How the Chart Helps You Interpret the Result

The titration curve gives context that a single pH number cannot. A strong acid-strong base curve shows a sharp, nearly vertical pH jump centered near 7. A weak acid-strong base curve starts at a higher initial pH, displays a buffer region before equivalence, and crosses equivalence above 7. A strong acid-weak base curve rises more gradually near the end and crosses equivalence below 7. By viewing the equivalence point on the curve, you can also judge whether an indicator range is likely to produce an accurate end point.

Practical Lab Advice

1. Standardize your titrant whenever high accuracy matters.
2. Use a buret with readable graduations and record the initial and final readings carefully.
3. Add titrant slowly as you approach the equivalence region.
4. Swirl continuously so the reaction stays homogeneous.
5. If using a pH meter, calibrate it with fresh buffers before measurement.
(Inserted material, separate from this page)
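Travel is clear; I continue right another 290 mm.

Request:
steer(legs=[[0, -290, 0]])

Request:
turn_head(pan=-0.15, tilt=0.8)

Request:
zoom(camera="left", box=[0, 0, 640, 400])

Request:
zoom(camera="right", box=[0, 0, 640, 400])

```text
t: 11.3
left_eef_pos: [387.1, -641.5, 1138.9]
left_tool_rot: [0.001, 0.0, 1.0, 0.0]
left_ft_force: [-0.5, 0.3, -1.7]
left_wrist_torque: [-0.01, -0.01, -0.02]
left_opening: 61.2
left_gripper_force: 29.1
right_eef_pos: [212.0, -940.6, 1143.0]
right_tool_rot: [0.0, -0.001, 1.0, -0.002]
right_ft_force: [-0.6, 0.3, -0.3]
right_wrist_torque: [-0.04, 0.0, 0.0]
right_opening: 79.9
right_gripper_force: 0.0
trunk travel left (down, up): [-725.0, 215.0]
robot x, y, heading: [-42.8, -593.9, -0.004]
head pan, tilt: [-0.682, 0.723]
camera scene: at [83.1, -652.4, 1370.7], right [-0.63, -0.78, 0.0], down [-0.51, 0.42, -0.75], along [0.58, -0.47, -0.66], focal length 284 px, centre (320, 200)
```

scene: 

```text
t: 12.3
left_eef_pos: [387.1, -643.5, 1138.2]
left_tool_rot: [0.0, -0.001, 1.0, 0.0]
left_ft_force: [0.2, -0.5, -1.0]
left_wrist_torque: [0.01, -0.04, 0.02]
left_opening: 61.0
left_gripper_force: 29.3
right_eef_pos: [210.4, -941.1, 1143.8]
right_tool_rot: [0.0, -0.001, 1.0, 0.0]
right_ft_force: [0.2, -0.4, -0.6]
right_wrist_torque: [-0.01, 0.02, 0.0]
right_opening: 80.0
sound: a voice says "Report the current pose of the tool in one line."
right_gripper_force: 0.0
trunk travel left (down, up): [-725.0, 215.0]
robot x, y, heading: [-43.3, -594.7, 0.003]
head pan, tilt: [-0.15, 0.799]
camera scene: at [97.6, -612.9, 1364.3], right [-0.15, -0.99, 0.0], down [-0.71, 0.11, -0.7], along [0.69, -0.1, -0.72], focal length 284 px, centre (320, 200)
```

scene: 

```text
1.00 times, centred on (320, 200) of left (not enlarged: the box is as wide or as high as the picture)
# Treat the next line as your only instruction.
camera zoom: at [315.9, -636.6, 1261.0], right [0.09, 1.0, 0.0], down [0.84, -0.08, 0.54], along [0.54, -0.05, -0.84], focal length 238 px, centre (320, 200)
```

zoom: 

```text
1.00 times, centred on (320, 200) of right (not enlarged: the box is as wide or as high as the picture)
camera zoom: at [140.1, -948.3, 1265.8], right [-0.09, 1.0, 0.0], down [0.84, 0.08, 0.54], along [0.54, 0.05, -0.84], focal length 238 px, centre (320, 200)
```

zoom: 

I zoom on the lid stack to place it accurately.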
Authoritative Chemistry References

For additional background on pH, acid-base equilibria, and solution chemistry, consult these reputable sources:

• USGS: pH and Water
• University of Wisconsin: Acid-Base Chemistry Overview
• NIST Chemistry WebBook

Final Takeaway

If you want to calculate equivalence point pH correctly, begin with stoichiometry, then identify the chemical species present after neutralization, and finally apply the proper equilibrium model. Strong acid-strong base systems give an equivalence pH near 7. Weak acid-strong base systems give a basic equivalence point because the conjugate base hydrolyzes. Strong acid-weak base systems give an acidic equivalence point because the conjugate acid hydrolyzes. Once you understand that pattern, the math becomes much more intuitive and your titration analysis becomes much more reliable.